Raj Receives Warm Welcome, Encouraging News

            Happy, blessed and grateful were words repeated on Saturday at a homecoming for Rajesh Shahi, who came back to Boston recently to check on his back after so many have banded together for him over the last three decades to relieve him of a back deformity.

            People in Mattapoisett, Marion and the Boston area gathered at the Quaker Friends Meeting House to welcome Shahi and celebrate his medical and personal successes in life.

            Shahi, in the early 1990s, was destined for a life of poverty as a beggar with a hunchback – until a special village in Massachusetts came to the rescue.

            He had a spinal curvature issue – kyphoscoliosis – that made his back resemble a turtle shell, and with no access to proper medical care in Kathmandu, Nepal.

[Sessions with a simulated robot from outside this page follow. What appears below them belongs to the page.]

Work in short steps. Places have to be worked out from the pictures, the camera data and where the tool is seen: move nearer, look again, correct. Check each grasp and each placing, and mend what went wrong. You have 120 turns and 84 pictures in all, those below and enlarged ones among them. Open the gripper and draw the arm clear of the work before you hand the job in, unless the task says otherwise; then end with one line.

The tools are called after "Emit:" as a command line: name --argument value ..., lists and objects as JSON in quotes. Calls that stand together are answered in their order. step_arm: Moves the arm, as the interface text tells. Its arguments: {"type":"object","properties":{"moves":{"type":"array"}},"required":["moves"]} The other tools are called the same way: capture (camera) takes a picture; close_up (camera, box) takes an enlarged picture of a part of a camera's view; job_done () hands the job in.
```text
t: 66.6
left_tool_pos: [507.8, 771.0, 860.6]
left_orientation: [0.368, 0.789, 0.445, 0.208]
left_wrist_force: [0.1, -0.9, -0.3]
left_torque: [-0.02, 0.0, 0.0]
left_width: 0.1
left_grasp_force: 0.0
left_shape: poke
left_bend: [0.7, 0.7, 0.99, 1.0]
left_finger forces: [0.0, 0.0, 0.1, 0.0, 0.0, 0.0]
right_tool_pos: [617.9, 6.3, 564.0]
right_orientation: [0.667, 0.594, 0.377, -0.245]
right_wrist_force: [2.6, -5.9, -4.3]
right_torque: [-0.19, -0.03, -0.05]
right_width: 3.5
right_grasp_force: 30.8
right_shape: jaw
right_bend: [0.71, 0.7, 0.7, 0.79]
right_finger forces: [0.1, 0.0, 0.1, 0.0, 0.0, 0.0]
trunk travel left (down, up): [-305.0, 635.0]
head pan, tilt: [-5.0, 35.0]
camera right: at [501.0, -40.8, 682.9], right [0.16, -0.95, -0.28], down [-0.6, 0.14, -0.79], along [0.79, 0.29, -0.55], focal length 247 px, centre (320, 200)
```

            Thanks to the community in Mattapoisett and medical staff in Boston, Shahi, now approaching 44, is a successful director of a school in Nepal, where he now pays it forward by helping children in need.

            Shahi returned to the area in 2009 for a recheck. In recent years, he had been feeling back pain, so Johanna Duponte-Williams, who took Shahi into her home in the 1990s, helped to raise money for him to return to Massachusetts and have a computer tomography (CT) scan conducted on his back, which is held in place by a steel rod.

            It turns out that Shahi’s back is doing well, and the back pain comes from his riding around in a scooter through the bumpy roads of Kathmandu. The medical team recommended some regular stretching exercises, and it does not appear that he will need surgery.

            “It helped me to relieve myself (of fear) and go back to my family and children and school,” Shahi said on Saturday.

            “Raj is really a special person. He has been put on this earth to do work for children of Kathmandu,” Duponte-Williams said.

            Duponte-Williams and others raised well over $6,000 for Shahi’s return and recheck at New England Baptist Hospital.

            Peter Anas, a doctor who helped lead Shahi’s medical team over the years – including his first eight-hour procedure in 1993 – was at Shahi’s celebration on Saturday.

            “This is a poor boy from the street,” Anas said of Shahi when he first came to the area in the early 1990s. “Now he is an administrator at the school, and he has his kids of his own. … He is one of our most rewarding patients.”

            While Shahi expressed his own gratitude, many gathered to express their own thanks of how Shahi has helped bring a piece of Nepal to Massachusetts and how he has touched so many lives here.

            Peter Fortin, a former principal at Old Post Road School in Walpole, said that when Shahi returned in 2009, he spoke to several classes about his life in Nepal. Fortin said that Old Post Road School became a sister school with Shahi’s, and money was raised to support Shahi’s school.

            Robin Motyka, a liaison to Shahi’s medical team, couldn’t say enough about how much Shahi touched the lives of her family and those around him in Massachusetts. Motyka’s son convinced his school to allow him in 2008 to do a project on Nepal, a country that is not often featured for that social studies capstone project.

            Shahi stepped in by sending books, conducting interviews with Motyka’s son and even sending him traditional clothing. Motyka said the project raised so much awareness, and Shahi’s time here was a learning experience.

            Shahi stayed in Motyka’s home during his 2009 visit and woke up in the middle of the night when he heard the crashing of a garbage truck. Motyka said that Shahi had never seen one – serving as a reminder of how poor Nepal is and how sanitation practices are substandard.

            Motyka also treated Shahi to trips to Fenway Park, Gillette’s Stadium and TD Garden, where he saw an ice rink for the first time.

            Shahi has always found ways to express his gratitude and spent the afternoon shaking hands, giving hugs and even reuniting with classmates that he met 30 years ago at Old Hammondtown Elementary School in Mattapoisett.

            On Saturday, he helped culminate his happy homecoming with a Buddhist prayer of thanks.